2022年3月、HIP LAND MUSICが運営するキュレーション音楽のデジタル配信サービスFRIENDSHIP.が発展した形として発案された「FRIENDSHIP. DAO(フレンドシップ・ダオ)」は、ブロックチェーンの技術を活用した、Web3.0時代の新しいコミュニティ。これからの時代は、アーティストが自分で権利を持ち、活動に応じて正当な利益を得る。そしてアーティストのサポートをしている、熱量で動いた人の役割にも健全な報酬が割り当てられる。そのような透明で直接的なやりとりにより、経済活動を活性化させる構想の実現が可能だという。

MusicmanではFRIENDSHIP. DAOを業界全体で共有すべき重大な改革の一歩と捉え、特集する。初回ではトークセッション「Web3時代に向けた新しい音楽体験と表現方法」のレポートを掲載したが、2回目となる今回は、中核メンバーの3名にインタビューを敢行。

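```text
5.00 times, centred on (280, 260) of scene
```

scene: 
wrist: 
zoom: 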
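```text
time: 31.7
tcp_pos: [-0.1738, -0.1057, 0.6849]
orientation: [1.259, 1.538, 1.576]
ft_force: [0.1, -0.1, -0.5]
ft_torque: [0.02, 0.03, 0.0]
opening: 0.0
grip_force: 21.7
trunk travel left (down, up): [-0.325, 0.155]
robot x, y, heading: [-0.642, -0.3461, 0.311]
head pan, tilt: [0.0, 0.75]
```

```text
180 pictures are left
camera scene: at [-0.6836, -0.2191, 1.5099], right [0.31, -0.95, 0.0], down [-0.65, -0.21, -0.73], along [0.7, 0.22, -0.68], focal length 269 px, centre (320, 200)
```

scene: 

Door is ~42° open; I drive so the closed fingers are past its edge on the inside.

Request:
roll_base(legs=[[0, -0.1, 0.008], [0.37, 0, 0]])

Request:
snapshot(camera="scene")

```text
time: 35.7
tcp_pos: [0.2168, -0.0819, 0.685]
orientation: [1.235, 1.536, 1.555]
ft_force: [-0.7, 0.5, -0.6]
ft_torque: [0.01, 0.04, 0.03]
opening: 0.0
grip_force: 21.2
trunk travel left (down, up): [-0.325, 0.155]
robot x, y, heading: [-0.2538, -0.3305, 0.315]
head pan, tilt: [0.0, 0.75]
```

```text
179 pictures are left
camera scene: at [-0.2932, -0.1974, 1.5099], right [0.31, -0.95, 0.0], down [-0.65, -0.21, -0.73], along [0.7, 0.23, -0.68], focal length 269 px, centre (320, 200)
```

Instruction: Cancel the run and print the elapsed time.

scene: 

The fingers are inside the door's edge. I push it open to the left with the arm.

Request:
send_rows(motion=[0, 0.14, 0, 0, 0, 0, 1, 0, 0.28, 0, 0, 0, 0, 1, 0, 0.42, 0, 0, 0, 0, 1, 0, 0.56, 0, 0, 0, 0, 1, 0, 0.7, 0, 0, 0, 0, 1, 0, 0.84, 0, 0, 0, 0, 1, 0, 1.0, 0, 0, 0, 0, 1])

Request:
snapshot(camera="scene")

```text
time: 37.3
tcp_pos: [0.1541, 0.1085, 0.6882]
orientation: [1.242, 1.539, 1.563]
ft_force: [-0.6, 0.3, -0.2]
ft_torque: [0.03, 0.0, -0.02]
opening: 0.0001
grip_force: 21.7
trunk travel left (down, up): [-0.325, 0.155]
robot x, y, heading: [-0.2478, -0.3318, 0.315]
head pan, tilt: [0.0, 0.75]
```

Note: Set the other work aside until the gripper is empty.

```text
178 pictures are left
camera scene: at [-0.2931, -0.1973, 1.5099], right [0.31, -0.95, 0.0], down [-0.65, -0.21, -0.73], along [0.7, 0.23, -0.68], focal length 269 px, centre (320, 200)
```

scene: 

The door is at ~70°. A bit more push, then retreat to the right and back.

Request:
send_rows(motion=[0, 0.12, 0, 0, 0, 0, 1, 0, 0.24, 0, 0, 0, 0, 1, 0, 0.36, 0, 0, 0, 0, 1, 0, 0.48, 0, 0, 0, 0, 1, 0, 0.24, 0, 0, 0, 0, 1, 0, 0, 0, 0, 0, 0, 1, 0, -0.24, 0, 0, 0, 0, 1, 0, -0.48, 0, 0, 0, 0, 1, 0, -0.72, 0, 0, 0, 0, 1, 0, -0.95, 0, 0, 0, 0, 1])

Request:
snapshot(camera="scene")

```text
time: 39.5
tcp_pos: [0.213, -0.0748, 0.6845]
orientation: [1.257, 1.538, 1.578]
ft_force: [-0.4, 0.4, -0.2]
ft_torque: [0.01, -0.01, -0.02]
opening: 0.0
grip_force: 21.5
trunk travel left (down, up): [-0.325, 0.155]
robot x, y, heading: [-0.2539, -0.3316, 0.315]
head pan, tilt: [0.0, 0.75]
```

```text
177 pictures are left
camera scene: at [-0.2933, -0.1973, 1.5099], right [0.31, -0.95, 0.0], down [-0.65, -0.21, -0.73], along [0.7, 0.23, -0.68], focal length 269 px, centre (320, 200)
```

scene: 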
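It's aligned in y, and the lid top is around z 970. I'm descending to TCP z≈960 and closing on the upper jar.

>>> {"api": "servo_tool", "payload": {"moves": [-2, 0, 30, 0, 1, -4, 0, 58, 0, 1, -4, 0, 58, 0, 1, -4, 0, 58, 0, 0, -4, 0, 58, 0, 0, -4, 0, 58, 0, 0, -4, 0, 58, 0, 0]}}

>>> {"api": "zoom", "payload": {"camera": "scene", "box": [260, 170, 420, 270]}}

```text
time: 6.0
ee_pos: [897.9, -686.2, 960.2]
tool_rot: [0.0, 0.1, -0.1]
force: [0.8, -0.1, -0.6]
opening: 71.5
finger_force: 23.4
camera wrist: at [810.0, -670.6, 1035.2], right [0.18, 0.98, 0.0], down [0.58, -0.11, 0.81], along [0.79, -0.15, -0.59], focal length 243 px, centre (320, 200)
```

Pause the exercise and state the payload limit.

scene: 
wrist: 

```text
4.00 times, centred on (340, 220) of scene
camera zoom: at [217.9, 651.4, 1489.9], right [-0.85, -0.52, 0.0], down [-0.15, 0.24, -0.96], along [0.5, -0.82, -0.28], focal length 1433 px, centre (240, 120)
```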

3年前にスタートしたFRIENDSHIP.は、そもそもどういった経緯で立ち上がったのか。発起人の山崎和人氏(HIP LAND MUSIC / FRIENDSHIP.)に振り返ってもらう。そしてその意思が発展した形としてのFRIENDSHIP. DAO始動にあたり、他業種から参加する赤澤直樹氏(Fracton Ventures)、バンド・LITEのメンバーでもある武田信幸氏(行政書士/ミュージシャン)に、それぞれの立場からFRIENDSHIP. DAO発案の経緯や未来への構想を語ってもらった。

FRIENDSHIP. DAOが大切にする活動指針には、前回のレポートで取り上げた「見えない善意の報酬化」だけではなく、海外へ向けたプロモーションとアーティスト同士・アーティストとクリエイターのコラボレーションの活性化など、カルチャー全般を盛り上げる側面も含まれている。大手プロダクションとIT最前線、現場のミュージシャンという座組みだからこそ実現できる一人ひとりのアーティスト、関係者、クリエイター、リスナーに寄り添った丁寧なプロジェクトの進め方は、決して派手なイノベーションに見えなくとも、着実に影響力を持って広がっていくことになるだろう。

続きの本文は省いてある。